▶ **Working data**:
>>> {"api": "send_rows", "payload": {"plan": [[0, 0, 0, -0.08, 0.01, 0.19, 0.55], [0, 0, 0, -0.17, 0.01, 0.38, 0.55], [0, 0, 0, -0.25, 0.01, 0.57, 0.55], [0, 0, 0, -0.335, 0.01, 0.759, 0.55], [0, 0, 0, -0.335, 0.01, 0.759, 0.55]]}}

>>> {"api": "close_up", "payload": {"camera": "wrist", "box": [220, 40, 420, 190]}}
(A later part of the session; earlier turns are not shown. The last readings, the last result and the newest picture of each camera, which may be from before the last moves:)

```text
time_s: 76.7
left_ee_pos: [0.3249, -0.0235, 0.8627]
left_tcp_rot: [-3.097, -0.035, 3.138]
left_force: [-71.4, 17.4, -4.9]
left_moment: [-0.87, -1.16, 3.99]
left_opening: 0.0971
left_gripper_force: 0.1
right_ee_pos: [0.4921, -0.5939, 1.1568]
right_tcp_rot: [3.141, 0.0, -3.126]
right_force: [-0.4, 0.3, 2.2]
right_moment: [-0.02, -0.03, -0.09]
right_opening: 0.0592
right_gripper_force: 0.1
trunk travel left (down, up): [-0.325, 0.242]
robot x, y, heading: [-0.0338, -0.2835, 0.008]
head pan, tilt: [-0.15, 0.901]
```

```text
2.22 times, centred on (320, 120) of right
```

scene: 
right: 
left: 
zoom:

▶ **Required work**: Locate the line with "(A later part" in the entries above; extract it and every line after it, verbatim.

▶ **Finished answer**:
(A later part of the session; earlier turns are not shown. The last readings, the last result and the newest picture of each camera, which may be from before the last moves:)

```text
time_s: 76.7
left_ee_pos: [0.3249, -0.0235, 0.8627]
left_tcp_rot: [-3.097, -0.035, 3.138]
left_force: [-71.4, 17.4, -4.9]
left_moment: [-0.87, -1.16, 3.99]
left_opening: 0.0971
left_gripper_force: 0.1
right_ee_pos: [0.4921, -0.5939, 1.1568]
right_tcp_rot: [3.141, 0.0, -3.126]
right_force: [-0.4, 0.3, 2.2]
right_moment: [-0.02, -0.03, -0.09]
right_opening: 0.0592
right_gripper_force: 0.1
trunk travel left (down, up): [-0.325, 0.242]
robot x, y, heading: [-0.0338, -0.2835, 0.008]
head pan, tilt: [-0.15, 0.901]
```

```text
2.22 times, centred on (320, 120) of right
```

scene: 
right: 
left: 
zoom:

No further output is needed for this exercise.